Just like Afghans, poor Syrians, so used to the liberalism of the regime they loved to hate, must now live with the new rulers’ radicalism and call it freedom; only theirs is paid for by Uncle Sam, relished by Israel, and delivered to them by the latest regional reincarnation of al Qaeda/ISIS.

Postscript: Interestingly, Dawn’s recent editorial about Syria ended with the words “…if Syria becomes a hotbed for a resurgent IS or even more bloodthirsty groups, the western bloc will be held largely responsible for destroying another Muslim state, and enabling a new set of extremist monsters”.

That’s rich, isn’t it, because the “western bloc” is already more than “largely” responsible for the effective destruction of a number of Muslim states, and indeed enabling different sets of “extremist monsters”.
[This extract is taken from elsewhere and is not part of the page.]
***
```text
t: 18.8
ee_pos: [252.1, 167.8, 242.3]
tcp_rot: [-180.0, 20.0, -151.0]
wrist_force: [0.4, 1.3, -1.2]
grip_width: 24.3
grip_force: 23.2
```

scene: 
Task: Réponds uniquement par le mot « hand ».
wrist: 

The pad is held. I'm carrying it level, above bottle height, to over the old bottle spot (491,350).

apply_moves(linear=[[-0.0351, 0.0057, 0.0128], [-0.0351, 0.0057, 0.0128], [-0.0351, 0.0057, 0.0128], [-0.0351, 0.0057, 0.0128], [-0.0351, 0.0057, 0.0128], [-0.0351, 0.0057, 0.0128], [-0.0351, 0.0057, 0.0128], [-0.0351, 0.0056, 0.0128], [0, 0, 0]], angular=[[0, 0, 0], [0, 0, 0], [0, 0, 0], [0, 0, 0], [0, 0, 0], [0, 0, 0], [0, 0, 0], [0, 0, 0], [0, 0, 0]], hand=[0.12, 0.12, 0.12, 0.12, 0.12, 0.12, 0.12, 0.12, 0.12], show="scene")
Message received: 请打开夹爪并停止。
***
Yet now it’s evolved from fighting those monsters in some countries to paying them to fight for it in other countries – the Obama White House’s “leading from behind” novelty that this column never tires of mentioning. And it doesn’t really give a toss about anybody, or even the whole world, holding it as much responsible for this or any other thing as they want.

Also, far away from Syria, another country – Pakistan – is also making noise about the state facing insurgent pressure from a radical outfit, TTP (Tehreek e Taliban Pakistan), that has found welcome refuge across the border in Afghanistan. Go over the headlines of the last week or so and you’ll find the Afghan and Pakistani Taliban prominent among militant groups that congratulated HTR (Hayat Tahrir al-Sham) for toppling the “godless” Assad regime – victory for Islam, glory of jihad, and all that. There’s no mention of a reply yet though.

In a way it was here, in the time of the so-called Afghan jihad, that the soldier-cleric phenomenon – of which Golani’s radicals are only the latest extension – was first created. But that’s a story for another time.